SANTA CRUZ COUNTY, Calif. - As rain pounds the Central Coast Thursday, CHP is out in full force on Highway 17 reminding drivers to slow down.
Officer Trista Drake says the number one thing is for drivers to take it slow and give themselves extra time to get to their destination. "We have extra units that are dedicated to Highway 17, running round Robins where we are just driving back and forth with our lights on kind of slowing people down, bringing them in at the speed we want them to come into, we feel like that's really effective at slowing people down all around," says Officer Drake.
Another common mistake, drivers forgetting to turn on their headlights when using their windshield wipers. Officer Drake says it's not only dangerous, but also illegal, "It's amazing how many cars don't have headlights on. It's the law, it says that if you have your wipers on, then your headlights need to be on as well. You just want to stay visible to all the other cars on the road."

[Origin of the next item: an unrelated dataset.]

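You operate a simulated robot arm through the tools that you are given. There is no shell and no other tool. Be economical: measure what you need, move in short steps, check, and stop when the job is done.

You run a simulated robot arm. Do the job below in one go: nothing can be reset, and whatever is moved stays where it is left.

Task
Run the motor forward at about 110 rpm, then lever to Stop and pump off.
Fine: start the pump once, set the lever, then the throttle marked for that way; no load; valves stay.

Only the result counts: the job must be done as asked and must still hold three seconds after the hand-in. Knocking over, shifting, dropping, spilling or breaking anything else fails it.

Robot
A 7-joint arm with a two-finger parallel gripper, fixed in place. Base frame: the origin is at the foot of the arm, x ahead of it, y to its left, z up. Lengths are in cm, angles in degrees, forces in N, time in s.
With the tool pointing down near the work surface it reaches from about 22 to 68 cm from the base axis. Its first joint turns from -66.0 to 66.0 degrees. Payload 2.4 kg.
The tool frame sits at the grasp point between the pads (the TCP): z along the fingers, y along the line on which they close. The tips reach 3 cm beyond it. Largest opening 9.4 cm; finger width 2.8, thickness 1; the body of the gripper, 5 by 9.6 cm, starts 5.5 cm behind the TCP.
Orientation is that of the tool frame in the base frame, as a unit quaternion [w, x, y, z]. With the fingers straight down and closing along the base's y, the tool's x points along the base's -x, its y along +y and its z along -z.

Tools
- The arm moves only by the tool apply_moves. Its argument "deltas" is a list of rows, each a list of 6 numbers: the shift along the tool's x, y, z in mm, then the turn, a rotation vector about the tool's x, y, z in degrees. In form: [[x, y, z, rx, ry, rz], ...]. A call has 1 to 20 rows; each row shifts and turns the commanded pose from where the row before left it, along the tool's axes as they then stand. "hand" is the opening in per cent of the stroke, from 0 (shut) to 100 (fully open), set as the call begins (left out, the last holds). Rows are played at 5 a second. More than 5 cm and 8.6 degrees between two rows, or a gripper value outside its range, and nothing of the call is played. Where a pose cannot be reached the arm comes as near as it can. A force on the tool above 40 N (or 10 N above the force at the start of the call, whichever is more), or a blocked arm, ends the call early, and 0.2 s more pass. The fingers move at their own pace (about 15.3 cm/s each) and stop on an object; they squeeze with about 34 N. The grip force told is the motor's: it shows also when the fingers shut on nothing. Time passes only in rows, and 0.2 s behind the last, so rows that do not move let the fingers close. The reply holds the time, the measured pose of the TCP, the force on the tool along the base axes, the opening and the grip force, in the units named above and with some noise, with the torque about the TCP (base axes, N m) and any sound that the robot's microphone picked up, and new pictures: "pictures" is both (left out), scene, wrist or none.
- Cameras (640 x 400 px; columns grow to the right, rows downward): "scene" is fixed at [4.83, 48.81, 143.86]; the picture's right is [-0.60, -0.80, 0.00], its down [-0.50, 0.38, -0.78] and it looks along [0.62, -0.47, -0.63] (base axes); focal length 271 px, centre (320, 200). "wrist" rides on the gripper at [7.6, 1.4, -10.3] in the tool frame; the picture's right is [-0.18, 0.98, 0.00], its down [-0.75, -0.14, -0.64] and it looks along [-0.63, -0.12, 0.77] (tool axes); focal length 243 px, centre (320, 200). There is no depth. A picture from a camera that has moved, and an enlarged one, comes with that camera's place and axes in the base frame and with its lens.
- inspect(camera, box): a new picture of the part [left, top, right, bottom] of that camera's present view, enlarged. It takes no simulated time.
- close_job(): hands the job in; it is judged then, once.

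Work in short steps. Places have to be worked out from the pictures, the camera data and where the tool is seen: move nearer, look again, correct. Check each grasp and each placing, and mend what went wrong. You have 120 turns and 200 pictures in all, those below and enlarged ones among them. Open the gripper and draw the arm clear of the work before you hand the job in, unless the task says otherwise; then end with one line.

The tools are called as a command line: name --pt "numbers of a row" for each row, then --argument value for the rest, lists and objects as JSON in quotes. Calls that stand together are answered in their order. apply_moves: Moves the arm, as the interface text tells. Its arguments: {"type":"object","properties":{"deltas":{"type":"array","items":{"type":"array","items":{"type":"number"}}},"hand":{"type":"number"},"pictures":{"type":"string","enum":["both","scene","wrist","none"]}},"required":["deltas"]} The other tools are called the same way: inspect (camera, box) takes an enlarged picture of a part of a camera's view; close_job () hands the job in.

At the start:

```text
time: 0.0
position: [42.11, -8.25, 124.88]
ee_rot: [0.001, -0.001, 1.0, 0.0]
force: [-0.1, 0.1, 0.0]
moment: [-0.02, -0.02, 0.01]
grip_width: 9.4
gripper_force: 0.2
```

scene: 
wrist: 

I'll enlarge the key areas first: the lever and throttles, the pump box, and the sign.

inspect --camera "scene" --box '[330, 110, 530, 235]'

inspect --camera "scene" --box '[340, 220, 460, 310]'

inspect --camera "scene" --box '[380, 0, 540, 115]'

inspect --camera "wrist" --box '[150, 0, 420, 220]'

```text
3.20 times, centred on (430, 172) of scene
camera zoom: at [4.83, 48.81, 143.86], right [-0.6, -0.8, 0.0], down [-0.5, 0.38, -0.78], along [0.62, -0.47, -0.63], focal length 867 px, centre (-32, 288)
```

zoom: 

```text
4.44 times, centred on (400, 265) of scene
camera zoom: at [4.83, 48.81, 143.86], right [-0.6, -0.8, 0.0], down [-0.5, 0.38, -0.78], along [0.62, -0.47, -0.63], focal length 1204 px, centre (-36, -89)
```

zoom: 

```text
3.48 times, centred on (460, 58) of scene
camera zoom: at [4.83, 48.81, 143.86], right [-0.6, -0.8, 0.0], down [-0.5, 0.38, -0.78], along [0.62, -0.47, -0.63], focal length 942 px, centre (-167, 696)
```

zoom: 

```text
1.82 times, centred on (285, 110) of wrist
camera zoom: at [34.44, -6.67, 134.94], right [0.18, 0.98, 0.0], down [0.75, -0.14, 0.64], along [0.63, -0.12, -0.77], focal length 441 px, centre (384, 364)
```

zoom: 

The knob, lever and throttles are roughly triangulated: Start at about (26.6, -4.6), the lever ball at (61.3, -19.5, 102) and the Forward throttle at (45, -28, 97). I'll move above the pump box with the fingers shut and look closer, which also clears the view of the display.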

While it's important to stay cautious and safe on all parts of Highway 17, CHP says they have spotted a few problem areas in the rain. "We see a lot of crashes near the Glenwood curves, and Laurel curve, and just because it's really windy in those areas. But you know all of 17 can be treacherous when it starts raining," says Drake.
Summit House Restaurant Owner Rosanne Mayclin says seeing accidents on Highway 17 when it rains is almost like clock work. "It's become a norm. It unfortunately is, you can almost call it. I went down to Scotts Valley today and there was two accidents coming back up. It doesn't matter what the weather is like, they still go fast," says Mayclin. She also says it's not uncommon for drivers come into the restaurant visibly shaken up after driving Highway 17. She says her restaurant has been there for 4 years and has become a safe spot for people to relax before taking on the rest of Highway 17.
Commuter Bob Jackson says he's live in this area for 19 years and over the past few years the accidents have gotten worse. Jackson says he checks 511 before leaving each morning. And while rain is a big factor in the accidents he sees, it's not the only one, "people have their phone in their hand constantly, I mean I drive by people every day and see people doing a little bit of swerving and they still are doing it in the rain, and those are the people that are probably crashing."